George HW Bush’s Tough Stance On Israel Helped Bring Middle East Closer To Peace Than Ever Before

No U.S. president since 41 followed the blueprint he created for Middle East peace.

former U.S. President George Bush speaks during a forum to discuss the 10th anniversary of the Gulf War, February 23, 2001
Joe Raedle / Getty Images

No U.S. president since 41 followed the blueprint he created for Middle East peace.

In his one term as president, the late George H.W. Bush took a tough stance on Israel. His policy helped bring the Middle East closer to a semblance of peace than any president ever did before or since.

According to the Huffington Post, Bush helped orchestrate the first ever direct peace talks between Israel and Palestine. To help bring the meeting about, the former president threatened United States aid to Israel, and he was the last U.S. president of either party to ever take such a firm stance with the country.

“Bush’s foreign policy legacy, especially on the issue of Israeli-Palestinian peace, cannot be overstated,” said Daniel Kurtzer, a longtime U.S. diplomat who helped shape Bush’s Middle East policy. “His willingness to be tough on all parties… ushered in a period of intense diplomacy involving Israel and all of the Arab world.”

In the wake of his death, this part of Bush’s legacy has remained largely undiscussed. However, many people believe that if the U.S. had continued his approach to Israel, things in the Middle East today would be far different than the reality. For now, the region does not enjoy any type of lasting peace and continues to suffer from instability and attacks.

After the first Gulf War, Bush turned his sights toward Arab-Israeli peace. Secretary of State Jim Baker worked with him to create an October 1991 conference for peace in Madrid, Spain.
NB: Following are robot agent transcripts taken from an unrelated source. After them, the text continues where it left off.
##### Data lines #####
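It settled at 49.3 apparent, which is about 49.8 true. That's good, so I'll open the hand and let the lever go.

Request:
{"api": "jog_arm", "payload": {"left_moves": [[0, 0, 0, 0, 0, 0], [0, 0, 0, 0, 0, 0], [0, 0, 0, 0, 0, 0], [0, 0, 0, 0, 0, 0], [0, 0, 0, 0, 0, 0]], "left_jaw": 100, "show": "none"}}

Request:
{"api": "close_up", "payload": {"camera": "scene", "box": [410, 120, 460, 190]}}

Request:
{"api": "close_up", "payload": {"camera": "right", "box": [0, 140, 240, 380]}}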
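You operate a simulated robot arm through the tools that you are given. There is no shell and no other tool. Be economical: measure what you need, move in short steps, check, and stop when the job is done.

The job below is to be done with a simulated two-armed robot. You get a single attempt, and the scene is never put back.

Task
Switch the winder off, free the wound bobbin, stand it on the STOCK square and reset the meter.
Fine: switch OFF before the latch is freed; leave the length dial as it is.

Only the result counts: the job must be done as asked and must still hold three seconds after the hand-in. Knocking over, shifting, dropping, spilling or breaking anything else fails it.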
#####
Among the largest topics discussed at the summit under U.S. supervision was the Palestinian people’s status in the world. The Palestinian Liberation Organization did not represent the people in the peace conference, and instead, representatives of Palestine attended the talks. Ultimately, the lack of the PLO attendance ended up derailing any possible breakthroughs between the groups. The takeaway is that Israel needed to broker peace directly with the PLO to create something lasting.

Khaled Elgindy, a fellow at the Brookings Institution who advised Palestinian negotiators from 2004 to 2009, said that it is surprising that no other Republican or Democratic U.S. president followed in Bush’s footsteps for helping create a lasting peace in the Middle East given that Bush helped show the steps they needed to take to accomplish such a feat.

To achieve the peace talks, Bush used negotiations over $10 billion in loans Israel needed for resettling thousands of Soviet Union immigrants to keep the pressure on Israeli Prime Minister Yitzhak Shamir to cooperate in the proceedings.

After Bush lost his bid for re-election in the U.S. and Yitzhak Rabin took over as Israeli Prime Minister, Rabin authorized the first peace talks of Israelis with PLO leaders. Bush’s showdown over the loans ahead of the Madrid peace conference created a blueprint for future successful discussions. Unfortunately, Bush was unable to follow through on his success after losing to Bill Clinton.

“No other president has either acted affirmatively or reactively in dealing with things we don’t agree with when Israel does them,” said Kurtzer.

No president since Bush Sr. attempted such an approach to Israel and the Middle East, and Israel and Palestine have never reached a resolution. While U.S. leaders put pressure on Palestine, none since Bush have also put pressure on Israel.

As the U.S. observes a national day of mourning for the 41st president during his state funeral, this blueprint he created for potential Middle East peace serves as a powerful look at an underrepresented part of his world legacy.